Even the court pronounced it to be a “gruesome crime” that “shocked the collective conscience of India”. In rationalising the sentence, the judge emphasised that sexual violence was increasing in India and thus it was important to condemn such violence in the strongest terms in order to prevent its recurrence.
While it’s tempting to join the collective chant of ‘justice has been served’, we must first ask ourselves: by turning this particular tragedy into an emotional public spectacle, are we actually furthering the broader pursuit to end violence against women?
Sadly, directing the outpouring of public outrage to the perpetrators does little to deter other violent crimes. The death penalty is an ineffective punishment in this regard. Many criminologists have argued that when crimes are perpetrated in the context of social marginalisation, poverty, intoxication, provocation, passion, or mental incapacity, the abstract possibility of being sentenced to death does not deter much.

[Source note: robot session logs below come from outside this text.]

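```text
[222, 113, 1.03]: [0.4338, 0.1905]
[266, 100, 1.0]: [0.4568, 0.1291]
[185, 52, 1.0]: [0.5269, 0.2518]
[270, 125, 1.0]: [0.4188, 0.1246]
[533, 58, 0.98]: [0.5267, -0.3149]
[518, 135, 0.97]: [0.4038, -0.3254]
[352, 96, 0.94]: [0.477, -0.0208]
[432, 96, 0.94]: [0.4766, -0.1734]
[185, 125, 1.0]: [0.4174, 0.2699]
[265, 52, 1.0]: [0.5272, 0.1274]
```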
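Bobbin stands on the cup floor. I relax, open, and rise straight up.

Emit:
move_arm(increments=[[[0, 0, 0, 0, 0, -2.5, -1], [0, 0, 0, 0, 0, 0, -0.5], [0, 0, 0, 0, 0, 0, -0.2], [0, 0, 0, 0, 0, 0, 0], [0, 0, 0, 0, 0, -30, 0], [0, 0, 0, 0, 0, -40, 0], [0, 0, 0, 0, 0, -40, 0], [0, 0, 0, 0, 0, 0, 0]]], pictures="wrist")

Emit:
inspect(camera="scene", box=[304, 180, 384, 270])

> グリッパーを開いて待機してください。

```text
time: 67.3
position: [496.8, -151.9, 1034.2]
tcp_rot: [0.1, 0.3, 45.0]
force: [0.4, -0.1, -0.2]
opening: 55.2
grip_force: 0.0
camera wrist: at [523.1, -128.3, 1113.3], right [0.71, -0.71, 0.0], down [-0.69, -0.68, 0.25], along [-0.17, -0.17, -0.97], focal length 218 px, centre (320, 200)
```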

The death penalty then becomes less about criminal deterrence or justice for the victim, and more of a political act aimed at satisfying the public’s sense of outrage or injustice. If anything, legally desiring the death of the perpetrators deters (or at least distracts) us from confronting the broader institutional and cultural violence.
What’s more, focusing all our emotional attention to public acts of sexual violence blinds us to how insidious it is in private life. For example, the Indian National Crime Records Bureau identified 22,406 cases of rape in 2011. Less than 6 percent of these cases were committed by “strangers.” Marital rape exemptions in the criminal law continue to prevent men from being prosecuted for sexually assaulting their spouses who are over the age of 15.
In India, sexual violence is also used as an instrument of institutional control. While the court in this case concluded by congratulating the police on their “professional acumen,” there remains little acknowledgment (let alone public outcry) for activist women in prison like Soni Sori, who continue to be subject to a number of sexual assaults by police while in custody.
In sentencing the rapists, the references to the victim’s “helplessness” betrays signs of a victim-blaming culture . In this sense, justice is seen as a ‘privilege’ bestowed upon women who are imagined as virtuous and vulnerable objects. Such women do not stay out late. They do not dress provocatively. They are not queer. They value marriage and domesticity. They do not shame their parents.
On the other hand, women who are sexually active or adventurous, lesbian women, sex workers, people living with HIV, single women, and divorced women are excluded from this legal fantasy.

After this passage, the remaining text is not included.